— start RECORDED DATA —

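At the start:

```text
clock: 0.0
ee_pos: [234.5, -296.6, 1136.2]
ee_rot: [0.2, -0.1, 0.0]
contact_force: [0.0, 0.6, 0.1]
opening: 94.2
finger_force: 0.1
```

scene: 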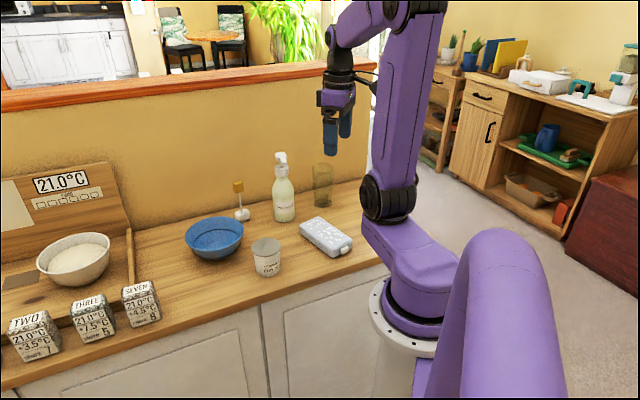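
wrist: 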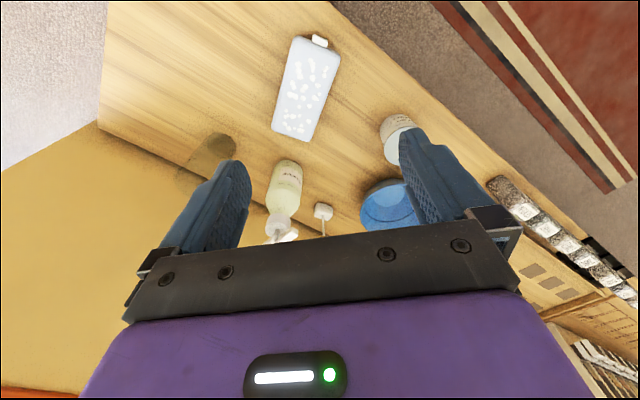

— end RECORDED DATA —

▶ **EXERCISE AIM**
Make an exact copy of all the material, but keep the pictures out of it.

▶ **ANSWER IN FULL**
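At the start:

```text
clock: 0.0
ee_pos: [234.5, -296.6, 1136.2]
ee_rot: [0.2, -0.1, 0.0]
contact_force: [0.0, 0.6, 0.1]
opening: 94.2
finger_force: 0.1
```

scene: 
wrist: 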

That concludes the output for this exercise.